Germanistik ist die (Germanen und) Deutsche betreffende Wissenschaft in Recht (, Sprache und Geschichte) in Gegensatz etwa zu Recht fremder Herkunft (oder zu fremden Sprachen). Als Wissenschaft des einheimischen deutschen Rechtes wird sie Hermann Conring folgend 1699 von Christian Thomasius in seinem Summarischen Entwurf derer Grundlehren gefasst, wobei bis etwa 1750 die protestantischen Universitäten (z. B. Halle, Göttingen, Erlangen), danach auch die katholischen folgen und. 1741 anscheinend erstmals von Germanistik geschrieben wird. Wichtigste Inhalte sind deutsches Privatrecht (bis etwa 1970), partikulares einheimisches Recht (bis etwa 1918) und Handelsrecht und Wechselrecht (1847 bzw. 1861 durch gesetzliche Regelungen verselbständigt), germanistische Juristen (nach Conring und Thomasius) etwa Beyer, Kestner, Senckenberg, Heineccius, Pütter, Selchow, Grimm, Eichhorn. Heise, Reyscher, Beseler, Mittermaier, Schmidt, Sohm, Gerber, Eugen Huber oder Gierke, nach denen der Gegensatz zu den Romanisten infolge der Schaffung des Bürgerlichen Gesetzbuchs des Deutschen Reiches zu dem 1. Januar 1900 trotz Fortbesehens getrennter Fächer allmählich eingeebnet und unter Germanistik hauptsächlich Sprachwissenschaft verstanden wird.
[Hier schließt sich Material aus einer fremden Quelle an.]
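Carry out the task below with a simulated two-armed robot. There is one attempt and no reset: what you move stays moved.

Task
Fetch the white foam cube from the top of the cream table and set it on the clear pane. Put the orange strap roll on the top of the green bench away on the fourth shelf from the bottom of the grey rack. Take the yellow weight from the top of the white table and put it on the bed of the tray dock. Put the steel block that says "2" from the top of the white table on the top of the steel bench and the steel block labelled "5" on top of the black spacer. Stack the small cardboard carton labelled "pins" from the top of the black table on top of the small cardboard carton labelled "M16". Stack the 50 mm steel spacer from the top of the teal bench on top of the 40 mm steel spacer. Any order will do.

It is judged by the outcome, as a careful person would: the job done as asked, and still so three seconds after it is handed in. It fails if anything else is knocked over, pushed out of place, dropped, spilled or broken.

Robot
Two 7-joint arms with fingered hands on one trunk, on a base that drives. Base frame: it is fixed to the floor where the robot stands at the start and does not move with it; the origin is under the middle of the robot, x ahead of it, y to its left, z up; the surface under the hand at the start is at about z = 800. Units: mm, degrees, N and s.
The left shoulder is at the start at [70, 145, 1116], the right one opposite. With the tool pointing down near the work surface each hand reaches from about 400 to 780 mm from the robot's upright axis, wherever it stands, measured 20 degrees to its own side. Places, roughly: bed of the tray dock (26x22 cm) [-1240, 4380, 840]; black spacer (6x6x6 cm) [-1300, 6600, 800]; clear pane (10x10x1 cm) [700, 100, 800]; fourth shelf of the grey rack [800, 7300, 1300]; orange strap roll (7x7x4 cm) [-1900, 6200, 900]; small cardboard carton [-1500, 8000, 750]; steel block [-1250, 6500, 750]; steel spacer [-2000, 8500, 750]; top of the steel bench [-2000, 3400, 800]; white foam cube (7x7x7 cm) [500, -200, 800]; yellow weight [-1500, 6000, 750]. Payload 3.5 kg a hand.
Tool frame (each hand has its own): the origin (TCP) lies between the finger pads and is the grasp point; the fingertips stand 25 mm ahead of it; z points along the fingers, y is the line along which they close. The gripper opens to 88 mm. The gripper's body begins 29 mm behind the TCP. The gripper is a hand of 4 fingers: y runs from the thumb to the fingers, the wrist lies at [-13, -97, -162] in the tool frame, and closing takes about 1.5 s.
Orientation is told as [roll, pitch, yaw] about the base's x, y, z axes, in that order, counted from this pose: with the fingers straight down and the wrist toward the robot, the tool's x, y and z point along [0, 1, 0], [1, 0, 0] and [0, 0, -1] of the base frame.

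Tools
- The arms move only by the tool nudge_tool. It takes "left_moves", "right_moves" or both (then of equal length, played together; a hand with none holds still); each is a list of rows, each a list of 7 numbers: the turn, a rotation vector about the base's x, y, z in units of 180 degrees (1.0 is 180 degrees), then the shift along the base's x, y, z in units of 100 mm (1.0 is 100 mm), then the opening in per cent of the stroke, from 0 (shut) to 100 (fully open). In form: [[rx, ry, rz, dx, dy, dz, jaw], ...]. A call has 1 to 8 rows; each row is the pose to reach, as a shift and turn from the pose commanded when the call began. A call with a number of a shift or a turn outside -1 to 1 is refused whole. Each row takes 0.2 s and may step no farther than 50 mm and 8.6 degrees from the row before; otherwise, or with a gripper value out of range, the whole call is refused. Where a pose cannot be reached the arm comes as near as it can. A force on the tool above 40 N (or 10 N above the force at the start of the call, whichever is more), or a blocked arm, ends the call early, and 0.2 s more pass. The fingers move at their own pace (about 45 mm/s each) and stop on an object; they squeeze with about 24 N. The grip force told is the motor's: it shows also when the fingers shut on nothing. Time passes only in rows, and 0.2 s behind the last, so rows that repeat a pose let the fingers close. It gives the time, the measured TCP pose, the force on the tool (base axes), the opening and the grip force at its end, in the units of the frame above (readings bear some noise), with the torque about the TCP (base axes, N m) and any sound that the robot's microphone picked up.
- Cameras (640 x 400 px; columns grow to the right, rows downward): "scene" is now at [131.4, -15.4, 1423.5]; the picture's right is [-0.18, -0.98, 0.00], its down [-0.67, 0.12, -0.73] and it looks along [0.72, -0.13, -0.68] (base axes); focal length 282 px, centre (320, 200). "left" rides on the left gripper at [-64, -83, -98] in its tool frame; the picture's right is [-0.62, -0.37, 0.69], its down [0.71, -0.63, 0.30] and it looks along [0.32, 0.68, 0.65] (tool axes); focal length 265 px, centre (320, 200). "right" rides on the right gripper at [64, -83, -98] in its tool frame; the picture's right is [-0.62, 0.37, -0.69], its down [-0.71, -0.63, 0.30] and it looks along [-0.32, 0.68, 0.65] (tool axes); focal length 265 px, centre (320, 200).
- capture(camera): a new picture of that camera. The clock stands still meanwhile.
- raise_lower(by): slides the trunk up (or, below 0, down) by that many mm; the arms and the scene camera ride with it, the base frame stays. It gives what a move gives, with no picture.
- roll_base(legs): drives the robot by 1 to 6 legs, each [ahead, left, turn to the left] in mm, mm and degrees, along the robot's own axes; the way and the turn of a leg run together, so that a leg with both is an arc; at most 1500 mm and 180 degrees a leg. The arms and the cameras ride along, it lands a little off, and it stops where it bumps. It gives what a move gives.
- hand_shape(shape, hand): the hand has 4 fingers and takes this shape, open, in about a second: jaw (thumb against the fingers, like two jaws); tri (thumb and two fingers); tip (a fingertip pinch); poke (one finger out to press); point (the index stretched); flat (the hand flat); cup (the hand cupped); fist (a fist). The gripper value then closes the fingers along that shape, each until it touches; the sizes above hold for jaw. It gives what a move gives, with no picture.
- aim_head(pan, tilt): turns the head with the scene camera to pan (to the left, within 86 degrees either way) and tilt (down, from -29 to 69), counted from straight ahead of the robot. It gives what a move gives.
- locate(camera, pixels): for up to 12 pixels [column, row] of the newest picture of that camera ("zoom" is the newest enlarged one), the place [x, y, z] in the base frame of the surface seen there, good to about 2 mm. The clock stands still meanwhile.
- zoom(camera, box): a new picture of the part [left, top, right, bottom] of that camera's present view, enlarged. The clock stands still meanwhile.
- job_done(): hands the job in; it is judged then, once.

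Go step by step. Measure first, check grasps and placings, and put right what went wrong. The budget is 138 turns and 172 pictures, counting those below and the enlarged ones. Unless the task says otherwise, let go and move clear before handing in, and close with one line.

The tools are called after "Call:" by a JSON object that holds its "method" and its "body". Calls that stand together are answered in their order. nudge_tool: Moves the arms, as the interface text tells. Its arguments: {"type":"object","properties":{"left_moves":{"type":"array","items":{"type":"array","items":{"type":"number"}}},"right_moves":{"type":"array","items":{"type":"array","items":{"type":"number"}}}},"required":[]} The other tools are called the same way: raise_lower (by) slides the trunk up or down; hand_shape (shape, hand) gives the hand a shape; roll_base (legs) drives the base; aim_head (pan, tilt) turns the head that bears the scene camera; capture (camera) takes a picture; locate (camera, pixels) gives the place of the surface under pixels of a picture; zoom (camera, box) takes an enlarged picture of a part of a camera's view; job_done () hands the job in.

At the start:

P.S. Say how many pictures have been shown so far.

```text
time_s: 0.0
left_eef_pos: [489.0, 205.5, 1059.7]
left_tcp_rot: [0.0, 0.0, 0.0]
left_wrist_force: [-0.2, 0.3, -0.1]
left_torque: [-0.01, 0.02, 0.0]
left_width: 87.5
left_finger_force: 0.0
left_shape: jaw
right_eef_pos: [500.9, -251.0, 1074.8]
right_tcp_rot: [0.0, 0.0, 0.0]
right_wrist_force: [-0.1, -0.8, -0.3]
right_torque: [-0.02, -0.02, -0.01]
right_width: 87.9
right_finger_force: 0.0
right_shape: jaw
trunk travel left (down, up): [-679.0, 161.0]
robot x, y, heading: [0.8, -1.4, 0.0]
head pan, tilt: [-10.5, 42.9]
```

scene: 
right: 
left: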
Gerhard Dilcher ist zwar beispielsweise durch seine Dissertation auch sprachwissenschaftlich bestens ausgewiesen, hat sich seitdem aber naturgemäß als juristischer Germanist hauptsächlich um die juristische Germanistik verdient gemacht und in rund fünfzig Jahren zahlreiche Aufsätze zur Geschichte der deutschen Rechtswissenschaft des 18. bis 20. Jahrhunderts und zu damit verbundenen verfassungsgeschichtlichen Themen erarbeitet, die aus unterschiedlichen Anlässen gewonnen wurden. Um den gleichwohl bestehenden inneren Zusammenhang der thematischen Ansätze und Linien, die sich durch die einzelnen Untersuchungen ziehen, sich selbst und der Allgemeinheit deutlich zu machen, hat er zur Einführung einen Originalbeitrag über bürgerliche Wissenschaft zwischen Romantik, Realismus und Rationalisierung verfasst. Er legt jedermann das Werden und seine Gründe sowie die wichtigsten Weggefährten und Orientierungsmarken des eindrucksvollen Gesamtwerks offen.
Insgesamt umfasst der daraus entstandene, früheren Sammelwerken über die mittelalterliche Stadtkommune (1996) und zu den mittelalterlichen normativen Ordnungen zwischen Mündlichkeit und Schriftlichkeit (2008) folgende, durch die Paulskirche in Frankfurt am Main veranschaulichte Sammelband 18 interessante und weiterführende Studien. Nach der umfangreichen Einführung betreffen sie die spannungsreiche Gemengelage zwischen Recht und Geschichte, Politik und Verfassung im Vormärz, die theoretische Reflexion gesellschaftlichen und politischen Wandels, Gierkes Genossenschaftsbegriff als Bindeglied zwischen historischem Verstehen und sozialpolitischer Gestaltung und die Wirkungsgeschichte in das zwanzigste Jahrhundert mit Max Weber, Otto von Gierke, Franz Wieacker und Harold (Joseph) Berman als wichtigsten Kristallisationspunkten. Möge dem durch ein Personenregister von Abaelard bis Wolff und ein Autorenregister von Albert bis Zweigert abgerundeten, durch Thomas Duve in die Studien des Max-Planck-Instituts für europäische Rechtsgeschichte aufgenommenen, von der Gerda Henkel Stiftung geförderten vielfältigen Werk größtmögliche Wirkung beschieden sein.